First, parachute down from Cloud Cuckoo Land. Just because some investors want to make the world a better place, not just make money, that doesn’t mean they have to be airheads. No one – not just ESG investors – is happy with a world where strong militaries are essential to national survival. But that’s the world we live in, and that’s the world ESG investors live in. Don’t shill for the sociopaths.
Second, recognize that, whether we like it or not, fossil fuels are utterly essential not just to keep people warm and factories humming, but to keep free nations free. Certainly we want to move toward a world where the human impact on climate change is much more modest. But if we move too quickly we cause “greenflation,” a too-rapid rise in the cost of energy. That rise directly harms billions of poorer people around the globe and it also undercuts political support for green policies.
Third, understand that just because we fervently believe in certain environmental, social, governance and cultural issues, that doesn’t mean everyone else does, or that people who disagree with us are idiots or criminals. Try a little humility for a change.

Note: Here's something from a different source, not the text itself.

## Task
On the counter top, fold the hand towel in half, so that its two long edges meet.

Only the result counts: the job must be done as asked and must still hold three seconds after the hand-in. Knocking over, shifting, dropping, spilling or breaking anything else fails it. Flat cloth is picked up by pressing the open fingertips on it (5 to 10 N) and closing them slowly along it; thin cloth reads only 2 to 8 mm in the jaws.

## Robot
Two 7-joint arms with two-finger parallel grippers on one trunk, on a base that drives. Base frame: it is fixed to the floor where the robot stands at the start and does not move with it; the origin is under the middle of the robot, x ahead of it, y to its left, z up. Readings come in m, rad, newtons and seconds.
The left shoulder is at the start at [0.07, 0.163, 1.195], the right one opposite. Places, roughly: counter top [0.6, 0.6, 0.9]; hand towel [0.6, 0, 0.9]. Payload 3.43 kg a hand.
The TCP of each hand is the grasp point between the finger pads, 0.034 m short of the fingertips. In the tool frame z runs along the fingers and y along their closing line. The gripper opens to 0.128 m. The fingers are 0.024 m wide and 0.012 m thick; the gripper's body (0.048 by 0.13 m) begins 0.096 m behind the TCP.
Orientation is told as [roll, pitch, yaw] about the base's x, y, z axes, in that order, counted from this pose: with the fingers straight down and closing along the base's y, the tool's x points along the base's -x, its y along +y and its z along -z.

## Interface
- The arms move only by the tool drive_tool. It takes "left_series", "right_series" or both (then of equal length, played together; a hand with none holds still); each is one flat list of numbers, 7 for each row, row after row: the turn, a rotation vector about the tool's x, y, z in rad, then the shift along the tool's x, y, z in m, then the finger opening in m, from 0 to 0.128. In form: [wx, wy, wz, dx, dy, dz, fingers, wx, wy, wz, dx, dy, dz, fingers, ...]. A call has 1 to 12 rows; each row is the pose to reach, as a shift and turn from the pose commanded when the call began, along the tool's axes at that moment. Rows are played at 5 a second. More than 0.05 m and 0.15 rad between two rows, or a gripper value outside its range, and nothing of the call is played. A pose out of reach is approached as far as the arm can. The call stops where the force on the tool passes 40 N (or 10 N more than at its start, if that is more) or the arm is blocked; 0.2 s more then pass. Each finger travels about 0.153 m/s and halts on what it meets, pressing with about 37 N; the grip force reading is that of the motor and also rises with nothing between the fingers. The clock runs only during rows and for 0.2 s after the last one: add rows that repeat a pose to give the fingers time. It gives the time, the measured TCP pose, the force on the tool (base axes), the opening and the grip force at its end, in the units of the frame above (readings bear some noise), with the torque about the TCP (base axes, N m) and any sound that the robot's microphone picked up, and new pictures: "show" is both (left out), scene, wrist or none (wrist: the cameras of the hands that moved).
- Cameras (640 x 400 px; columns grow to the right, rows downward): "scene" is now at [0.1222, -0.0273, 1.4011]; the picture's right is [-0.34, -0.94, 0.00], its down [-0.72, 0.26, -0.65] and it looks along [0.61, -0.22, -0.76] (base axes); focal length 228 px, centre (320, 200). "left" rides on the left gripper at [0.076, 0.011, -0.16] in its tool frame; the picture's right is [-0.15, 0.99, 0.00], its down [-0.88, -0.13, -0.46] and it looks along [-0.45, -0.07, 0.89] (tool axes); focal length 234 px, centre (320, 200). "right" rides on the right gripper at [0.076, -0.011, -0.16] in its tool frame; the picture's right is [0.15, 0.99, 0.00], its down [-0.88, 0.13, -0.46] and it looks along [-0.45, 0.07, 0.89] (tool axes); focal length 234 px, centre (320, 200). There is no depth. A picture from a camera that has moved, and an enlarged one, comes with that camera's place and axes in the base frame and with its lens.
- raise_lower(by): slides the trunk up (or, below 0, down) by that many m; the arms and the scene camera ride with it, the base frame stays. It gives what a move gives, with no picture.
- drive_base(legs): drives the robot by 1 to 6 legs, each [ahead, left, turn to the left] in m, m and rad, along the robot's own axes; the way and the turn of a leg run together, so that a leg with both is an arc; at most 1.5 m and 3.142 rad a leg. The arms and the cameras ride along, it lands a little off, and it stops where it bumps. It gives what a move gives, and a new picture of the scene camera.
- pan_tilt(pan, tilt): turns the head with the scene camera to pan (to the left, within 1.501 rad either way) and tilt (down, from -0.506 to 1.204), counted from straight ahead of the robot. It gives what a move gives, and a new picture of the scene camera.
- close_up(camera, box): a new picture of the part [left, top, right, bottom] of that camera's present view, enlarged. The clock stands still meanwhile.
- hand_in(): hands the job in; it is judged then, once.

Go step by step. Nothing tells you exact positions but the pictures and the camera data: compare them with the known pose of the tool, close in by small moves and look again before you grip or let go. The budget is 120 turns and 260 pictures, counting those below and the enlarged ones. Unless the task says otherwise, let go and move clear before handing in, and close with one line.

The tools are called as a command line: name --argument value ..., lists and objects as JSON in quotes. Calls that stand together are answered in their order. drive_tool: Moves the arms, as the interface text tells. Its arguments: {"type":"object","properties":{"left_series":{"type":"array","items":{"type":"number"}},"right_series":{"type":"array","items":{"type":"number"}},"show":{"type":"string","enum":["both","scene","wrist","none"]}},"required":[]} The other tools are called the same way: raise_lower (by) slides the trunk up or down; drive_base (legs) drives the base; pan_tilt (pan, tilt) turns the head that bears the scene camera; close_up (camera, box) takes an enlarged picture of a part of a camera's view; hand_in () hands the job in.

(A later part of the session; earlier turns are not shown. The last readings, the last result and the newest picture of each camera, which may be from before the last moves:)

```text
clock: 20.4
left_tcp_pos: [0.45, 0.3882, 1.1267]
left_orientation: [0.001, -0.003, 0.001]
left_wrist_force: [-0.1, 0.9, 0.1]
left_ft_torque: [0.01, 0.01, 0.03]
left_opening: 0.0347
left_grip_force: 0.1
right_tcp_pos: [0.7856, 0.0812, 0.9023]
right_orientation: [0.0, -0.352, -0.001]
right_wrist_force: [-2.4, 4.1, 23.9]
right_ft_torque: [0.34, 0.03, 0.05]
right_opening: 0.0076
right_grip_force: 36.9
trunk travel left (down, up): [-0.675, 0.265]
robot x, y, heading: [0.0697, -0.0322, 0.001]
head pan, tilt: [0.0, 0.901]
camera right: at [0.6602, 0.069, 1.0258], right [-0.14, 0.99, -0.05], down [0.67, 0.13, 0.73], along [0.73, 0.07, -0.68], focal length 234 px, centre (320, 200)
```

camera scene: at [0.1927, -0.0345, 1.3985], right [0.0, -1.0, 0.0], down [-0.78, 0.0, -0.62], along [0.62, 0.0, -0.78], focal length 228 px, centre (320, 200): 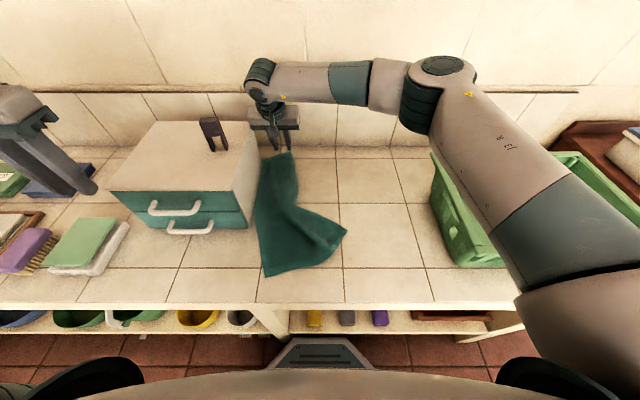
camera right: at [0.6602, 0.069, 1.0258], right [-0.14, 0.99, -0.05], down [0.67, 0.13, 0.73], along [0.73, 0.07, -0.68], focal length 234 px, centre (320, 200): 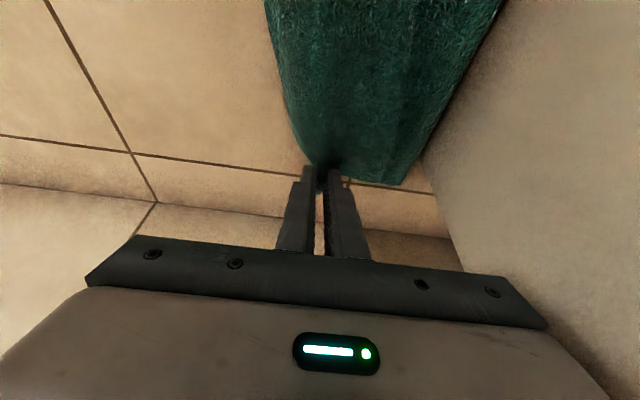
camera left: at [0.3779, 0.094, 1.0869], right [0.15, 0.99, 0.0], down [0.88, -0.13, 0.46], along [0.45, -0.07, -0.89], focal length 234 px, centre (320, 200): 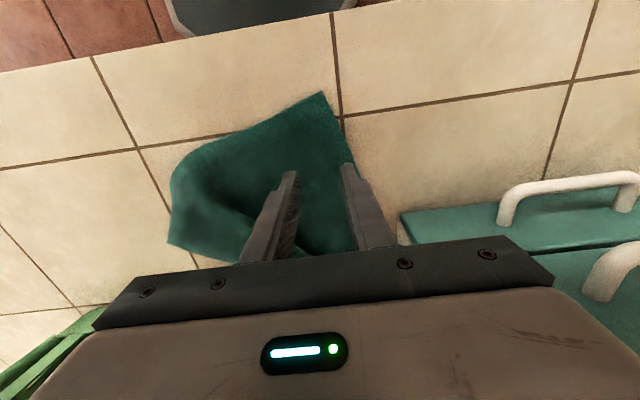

Fourth, leave virtue-signaling to Hollywood nitwits. No one is impressed that you won’t own an oil stock.
Fifth, do your own homework. If ESG is so important, that means it’s too important to leave to the likes of ESG-rankers like Sustainalytics, MSCI, or Yahoo! Finance.
Sixth, now and then, think like an investor. Don’t follow the ESG herd all the time; don’t imagine that green stocks can grow to the sky; recognize that companies are gaming you; notice that as more and more capital flows into ESG funds the value of green stocks is being artificially inflated, harming your future returns.
Finally, recognize that the ESG Industrial Complex is harmful to your money and your ethics. Like everyone else in the financial industry, too many ESG-industry players are only interested in moving money from your pocket to theirs.
ESG is in fact a wonderful addition to the investment world and, properly handled, it could quite possibly make the world a better place. But the many problems with ESG, and with certain kinds of ESG investors, dramatically undercut its potential.